RECORDED DATA:
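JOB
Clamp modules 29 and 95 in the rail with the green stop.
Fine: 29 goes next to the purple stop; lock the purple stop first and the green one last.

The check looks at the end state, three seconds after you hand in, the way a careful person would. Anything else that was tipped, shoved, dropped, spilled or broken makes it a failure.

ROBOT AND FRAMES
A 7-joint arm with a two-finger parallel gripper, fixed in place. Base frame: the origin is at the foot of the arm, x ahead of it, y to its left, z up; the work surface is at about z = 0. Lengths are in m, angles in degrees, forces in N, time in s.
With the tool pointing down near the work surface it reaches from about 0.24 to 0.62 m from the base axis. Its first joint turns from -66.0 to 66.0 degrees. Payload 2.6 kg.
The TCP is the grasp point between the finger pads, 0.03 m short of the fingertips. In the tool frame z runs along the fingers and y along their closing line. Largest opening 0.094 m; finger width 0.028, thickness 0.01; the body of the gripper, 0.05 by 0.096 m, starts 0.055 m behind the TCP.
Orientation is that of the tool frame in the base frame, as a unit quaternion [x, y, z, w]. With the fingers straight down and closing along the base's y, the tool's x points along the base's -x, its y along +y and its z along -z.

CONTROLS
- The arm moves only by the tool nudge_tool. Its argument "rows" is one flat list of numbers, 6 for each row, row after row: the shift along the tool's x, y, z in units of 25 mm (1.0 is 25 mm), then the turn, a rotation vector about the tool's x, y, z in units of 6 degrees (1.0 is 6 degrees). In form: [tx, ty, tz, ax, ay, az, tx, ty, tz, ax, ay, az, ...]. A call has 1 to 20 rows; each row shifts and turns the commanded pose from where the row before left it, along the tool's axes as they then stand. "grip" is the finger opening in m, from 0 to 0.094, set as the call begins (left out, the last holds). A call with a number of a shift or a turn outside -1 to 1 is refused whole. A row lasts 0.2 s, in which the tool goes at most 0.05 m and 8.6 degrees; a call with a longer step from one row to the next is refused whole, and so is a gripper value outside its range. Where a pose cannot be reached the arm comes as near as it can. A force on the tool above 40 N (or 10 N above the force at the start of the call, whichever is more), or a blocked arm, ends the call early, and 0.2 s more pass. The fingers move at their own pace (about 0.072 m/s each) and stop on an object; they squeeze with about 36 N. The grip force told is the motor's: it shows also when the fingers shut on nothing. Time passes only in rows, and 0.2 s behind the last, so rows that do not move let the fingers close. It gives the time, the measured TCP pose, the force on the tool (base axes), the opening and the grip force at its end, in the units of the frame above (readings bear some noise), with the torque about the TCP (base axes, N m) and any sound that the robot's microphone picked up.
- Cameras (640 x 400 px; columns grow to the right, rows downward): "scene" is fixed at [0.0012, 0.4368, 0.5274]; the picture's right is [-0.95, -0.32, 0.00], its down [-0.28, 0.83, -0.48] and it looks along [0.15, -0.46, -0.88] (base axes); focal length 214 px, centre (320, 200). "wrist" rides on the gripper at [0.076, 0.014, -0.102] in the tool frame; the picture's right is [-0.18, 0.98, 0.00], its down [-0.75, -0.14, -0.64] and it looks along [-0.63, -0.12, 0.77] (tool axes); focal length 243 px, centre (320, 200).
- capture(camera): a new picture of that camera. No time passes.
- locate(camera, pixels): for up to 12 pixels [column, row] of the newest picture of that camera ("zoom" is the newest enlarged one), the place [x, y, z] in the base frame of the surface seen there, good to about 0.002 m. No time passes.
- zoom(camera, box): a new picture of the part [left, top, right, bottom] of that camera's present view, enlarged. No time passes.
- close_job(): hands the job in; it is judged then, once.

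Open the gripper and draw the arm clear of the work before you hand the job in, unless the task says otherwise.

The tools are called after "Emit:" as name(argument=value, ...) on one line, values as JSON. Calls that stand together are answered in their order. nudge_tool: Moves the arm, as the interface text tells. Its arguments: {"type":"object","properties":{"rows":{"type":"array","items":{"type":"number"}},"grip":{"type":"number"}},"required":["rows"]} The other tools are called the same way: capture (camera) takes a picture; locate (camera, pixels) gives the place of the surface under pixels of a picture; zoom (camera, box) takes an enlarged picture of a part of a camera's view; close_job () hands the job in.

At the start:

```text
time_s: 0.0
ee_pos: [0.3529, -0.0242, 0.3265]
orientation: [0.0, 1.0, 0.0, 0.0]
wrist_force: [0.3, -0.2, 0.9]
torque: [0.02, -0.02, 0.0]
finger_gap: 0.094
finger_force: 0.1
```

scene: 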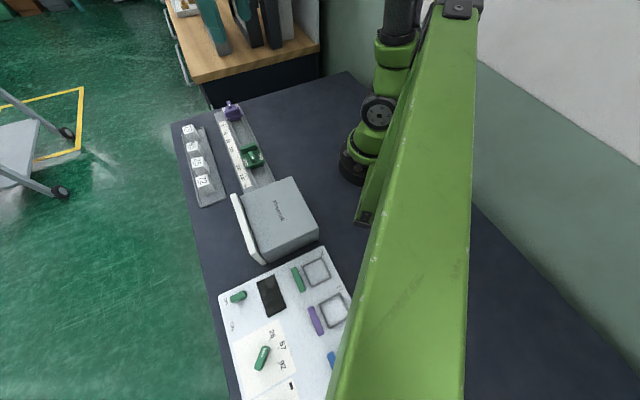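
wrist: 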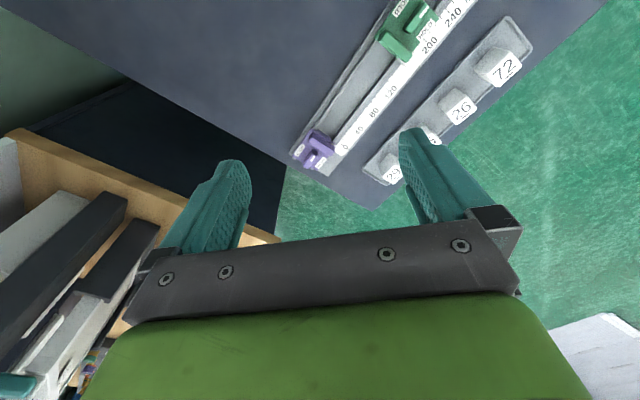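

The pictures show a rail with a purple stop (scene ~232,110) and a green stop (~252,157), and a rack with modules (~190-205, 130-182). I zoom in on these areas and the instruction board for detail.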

EXERCISE:
Using the listing, collect all lines in which the string "first" is found.

TASK RESPONSE:
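Fine: 29 goes next to the purple stop; lock the purple stop first and the green one last.
With the tool pointing down near the work surface it reaches from about 0.24 to 0.62 m from the base axis. Its first joint turns from -66.0 to 66.0 degrees. Payload 2.6 kg.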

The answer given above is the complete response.